** Start Source extract **
Coordinate Systems

Horizontal (Alt-Azimuth) Coordinates

Horizontal or alt-azimuth coordinates are so called because they are based on the position of a celestial object relative to the observer’s horizon.

The angle subtended by the object above the horizon is known as the Altitude, and the angle between the north point and the perpendicular projection of the object’s position down onto the horizon is known as the Azimuth.

Horizontal coordinates are the easiest way to locate an object in the sky from the observer’s location. However, as the Earth rotates on its axis, the horizontal coordinates of a celestial object will continuously change as it moves across the sky.

An object’s azimuth is given relative to the north point of the horizon, such that an object lying directly above, below or on the north point of the horizon will have an azimuth of 0 degrees. Objects directly to the south have an azimuth of 180 degrees, while an object to the East or West will have an azimuth of 90 degrees or 270 degree, respectively.

The altitude coordinate is the angle above the horizon such that an object on the horizon has an altitude of zero degrees and an object directly overhead (at the zenith) has an altitude of 90 degrees. Negative values can be used to indicate an object is hidden below the horizon, with -90 degrees indicating a position at the observer’s nadir – i.e. the point directly below the observer.

Because altitude and azimuth are angular measurements, fractions of a degree are often stated in minutes and seconds rather than decimals.

Equatorial Coordinates

Equatorial coordinates are so called because they are based on the position of an object relative to the celestial equator.

The angle subtended by the object above or below the equatorial plane of the Earth is known as the Declination (often abbreviated as dec or δ), and the angle between the first point of Aries (the position of the vernal equinox) and the perpendicular projection of the object’s position onto the celestial equator is known as the Right Ascension (often abbreviated as RA or α).
** End Source extract **
*Given problem 1:* Cite the source extract exactly. Begin with "Horizontal coordinates are" and finish with "270 degree, respectively.".
*Given problem 2:* Could you carry on with the source extract from where it ends?
** Start Given records **
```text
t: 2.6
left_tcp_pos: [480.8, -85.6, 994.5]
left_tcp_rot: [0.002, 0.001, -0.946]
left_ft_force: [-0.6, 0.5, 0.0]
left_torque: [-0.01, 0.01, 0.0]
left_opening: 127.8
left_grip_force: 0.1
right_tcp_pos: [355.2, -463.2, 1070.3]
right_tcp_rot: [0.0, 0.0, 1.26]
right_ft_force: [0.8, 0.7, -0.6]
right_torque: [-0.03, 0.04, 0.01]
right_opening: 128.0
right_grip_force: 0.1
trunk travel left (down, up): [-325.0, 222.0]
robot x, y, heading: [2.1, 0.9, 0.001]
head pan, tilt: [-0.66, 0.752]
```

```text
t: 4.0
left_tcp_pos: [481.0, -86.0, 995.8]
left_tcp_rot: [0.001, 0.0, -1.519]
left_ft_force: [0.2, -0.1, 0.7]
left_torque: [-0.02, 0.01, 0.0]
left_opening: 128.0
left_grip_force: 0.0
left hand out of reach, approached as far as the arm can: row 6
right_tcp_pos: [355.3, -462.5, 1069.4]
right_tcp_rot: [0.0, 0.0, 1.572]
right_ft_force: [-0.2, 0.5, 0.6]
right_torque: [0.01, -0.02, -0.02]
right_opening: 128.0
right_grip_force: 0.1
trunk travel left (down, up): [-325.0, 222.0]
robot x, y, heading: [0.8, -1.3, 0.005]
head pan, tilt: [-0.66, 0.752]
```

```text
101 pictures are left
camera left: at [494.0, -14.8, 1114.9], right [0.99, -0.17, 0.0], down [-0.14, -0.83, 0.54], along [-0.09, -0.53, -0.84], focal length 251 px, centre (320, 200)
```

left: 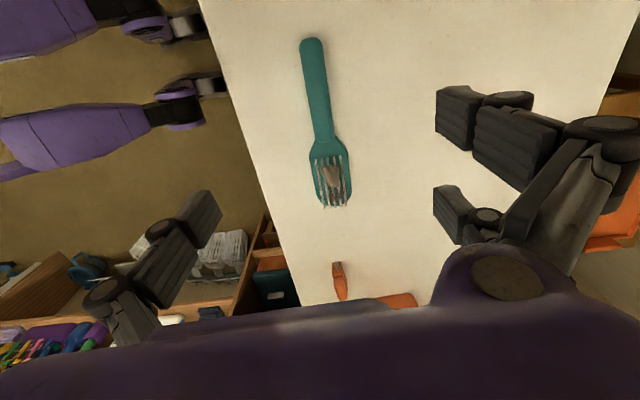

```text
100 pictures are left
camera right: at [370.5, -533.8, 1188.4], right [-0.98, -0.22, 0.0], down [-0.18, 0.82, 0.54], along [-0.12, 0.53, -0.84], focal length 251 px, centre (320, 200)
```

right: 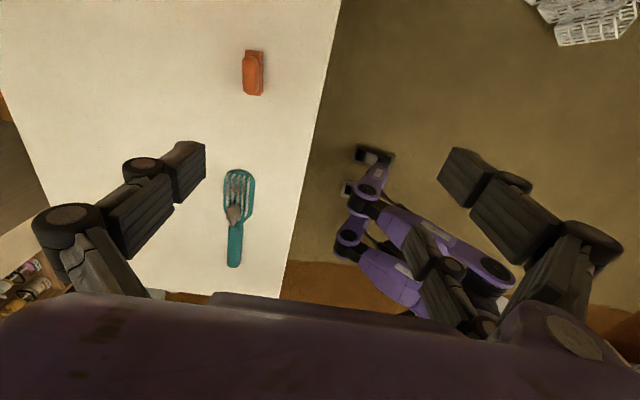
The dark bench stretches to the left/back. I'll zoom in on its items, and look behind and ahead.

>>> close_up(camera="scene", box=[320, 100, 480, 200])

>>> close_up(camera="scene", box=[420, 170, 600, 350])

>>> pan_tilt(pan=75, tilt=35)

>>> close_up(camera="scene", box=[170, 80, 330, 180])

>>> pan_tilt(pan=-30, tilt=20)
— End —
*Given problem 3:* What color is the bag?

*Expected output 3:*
** End Given records **
*Expected output 1:*
Horizontal coordinates are the easiest way to locate an object in the sky from the observer’s location. However, as the Earth rotates on its axis, the horizontal coordinates of a celestial object will continuously change as it moves across the sky.

An object’s azimuth is given relative to the north point of the horizon, such that an object lying directly above, below or on the north point of the horizon will have an azimuth of 0 degrees. Objects directly to the south have an azimuth of 180 degrees, while an object to the East or West will have an azimuth of 90 degrees or 270 degree, respectively.

*Expected output 2:*
Knowing an object’s equatorial coordinates is useful for tracking its movement across the sky with the rotation of the Earth, when using an equatorial mount.

As with altitude and azimuth, an object’s declination is often stated in degree, minutes and seconds. Negative value are usually used to indicate a declination angle is to the south of the celestial equator. Therefore, declination values are usually between 90 degrees at the north celestial pole and -90 degrees at the south celestial pole, with 0 degrees indicating a position on the celestial equator. 

Right ascension, however, is usually stated in hours (h), minutes (m), and seconds (s), with 24 hour being equivalent to a full circle, meaning that negative values aren’t used.

Note that, due to precession of the Earth’s axis of rotation, the equatorial coordinates of a fixed celestial object will change over time. Equatorial coordinates are therefore given with reference to a particular year, known as the epoch.

A standard epoch year is usually chosen when providing equatorial coordinates. The currently used standard epoch is J2000.0, meaning that equatorial coordinates are provided as at the 1st of January in the year 2000 at 12 noon (midday) TT (terrestrial time). The J in J2000.0 refers to the use of the Julian calendar.

Note that to precisely determine the equatorial coordinates of a star, at any given time, its proper motion as well as its parallax must also be taken into account.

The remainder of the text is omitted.